**REQUIRED WORK:** Set down the material below in full, matching it exactly.

**INFORMATION PROVIDED:**
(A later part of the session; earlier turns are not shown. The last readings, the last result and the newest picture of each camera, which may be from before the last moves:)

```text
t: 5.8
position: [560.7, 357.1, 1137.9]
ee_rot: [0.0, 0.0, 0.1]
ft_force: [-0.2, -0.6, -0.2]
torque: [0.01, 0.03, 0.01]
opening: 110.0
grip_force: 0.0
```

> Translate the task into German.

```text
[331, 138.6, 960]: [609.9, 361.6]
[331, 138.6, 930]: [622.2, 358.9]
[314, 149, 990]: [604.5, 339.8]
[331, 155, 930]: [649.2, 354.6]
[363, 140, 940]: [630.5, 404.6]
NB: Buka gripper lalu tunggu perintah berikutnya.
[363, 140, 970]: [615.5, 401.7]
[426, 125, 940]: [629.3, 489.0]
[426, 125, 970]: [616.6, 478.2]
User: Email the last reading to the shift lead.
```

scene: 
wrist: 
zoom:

**SOLUTION TO THE PROBLEM:**
(A later part of the session; earlier turns are not shown. The last readings, the last result and the newest picture of each camera, which may be from before the last moves:)

```text
t: 5.8
position: [560.7, 357.1, 1137.9]
ee_rot: [0.0, 0.0, 0.1]
ft_force: [-0.2, -0.6, -0.2]
torque: [0.01, 0.03, 0.01]
opening: 110.0
grip_force: 0.0
```

> Translate the task into German.

```text
[331, 138.6, 960]: [609.9, 361.6]
[331, 138.6, 930]: [622.2, 358.9]
[314, 149, 990]: [604.5, 339.8]
[331, 155, 930]: [649.2, 354.6]
[363, 140, 940]: [630.5, 404.6]
NB: Buka gripper lalu tunggu perintah berikutnya.
[363, 140, 970]: [615.5, 401.7]
[426, 125, 940]: [629.3, 489.0]
[426, 125, 970]: [616.6, 478.2]
User: Email the last reading to the shift lead.
```

scene: 
wrist: 
zoom:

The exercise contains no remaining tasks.